“At least I can say I tried, I love you”
The narcissist speaks from a place of denial as we all know but hearing this particular one liner is by far, the most ridiculous thing a narcissist could ever say. It is very common to hear this overused statement when the narcissist’s victim attempts to go no contact.
The narcissist tried to play on his victim’s guilt, empathy and desire to mend the relationship by using this one liner. By doing such, the narcissist attempts to turn the tables by placing the wrong doing onto his victim as if one should be guilt ridden for cutting off contact, as if one should feel guilt for having self respect.
The narcissist knows this particular statement holds power because they know it would be very difficult for a victim to sit with the decision of being the one that “walked away”. Why is this so difficult? Well, to be abused for so long by a narcissist partner and then to have them turn around and try to appear as if they are the ones being victimized, is a very hard thing to just calmly accept. Nobody wants to be treated as an abuser especially when they are in fact, the victim of an abuser.

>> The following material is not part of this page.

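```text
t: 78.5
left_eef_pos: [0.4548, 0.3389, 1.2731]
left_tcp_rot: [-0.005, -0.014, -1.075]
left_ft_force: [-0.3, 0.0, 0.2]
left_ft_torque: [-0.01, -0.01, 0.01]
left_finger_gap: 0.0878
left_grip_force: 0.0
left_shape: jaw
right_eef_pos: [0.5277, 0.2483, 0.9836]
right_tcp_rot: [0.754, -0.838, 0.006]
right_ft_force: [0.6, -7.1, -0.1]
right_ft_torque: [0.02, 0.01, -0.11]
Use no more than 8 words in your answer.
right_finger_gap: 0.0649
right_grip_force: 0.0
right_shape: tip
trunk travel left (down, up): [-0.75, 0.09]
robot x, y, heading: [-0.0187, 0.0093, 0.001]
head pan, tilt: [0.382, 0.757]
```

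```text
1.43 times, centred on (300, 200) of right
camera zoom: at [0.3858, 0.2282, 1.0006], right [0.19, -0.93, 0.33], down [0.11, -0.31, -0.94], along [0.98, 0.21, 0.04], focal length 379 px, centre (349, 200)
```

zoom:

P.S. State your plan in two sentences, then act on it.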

The narcissist knows he is an abuser and is very aware that he has abused his partner to no end. The narcissist also knows that stating this particular one liner will provide them a shot at luring back their escaping victim. Never does the narcissist utilize this awareness to provide the victim with an ounce of psychological and emotional relief. All the narcissist thinks about and strives for is control. You will also notice silence commonly follows such a pathetic one liner because it provides the victim time to think, ruminate and hopefully come to doubt, their decision to attempt escaping the narcissist.
For a narcissist to state “i tried” is merely a joke and a half. The narcissist uses one liners to try and hold back any empathy or care towards his victim so she does not ever believe that she is desired and loved. He will say “i love you” but over time, those words become meaningless and again, this is something the narcissist very well knows.
The narcissist is very aware of the power his words have on the mind of his victim, regardless of how little he speaks or how rude or kind he appears. The narcissist knows his words are important to his victims. The narcissist heavily relies on the victim’s interpretation of his words. He can do so because he has brainwashed his victims to always interpret what he says and does in a positive light. Victims of narcissists do this due to the dire need to fix the relationship and to remove the confusion and cognitive dissonance.
A person who tries is a person who provides an open ear, asks questions, provides explanations, offers an apology, shows remorse and gives empathy. A person who tries is the narcissist’s victim.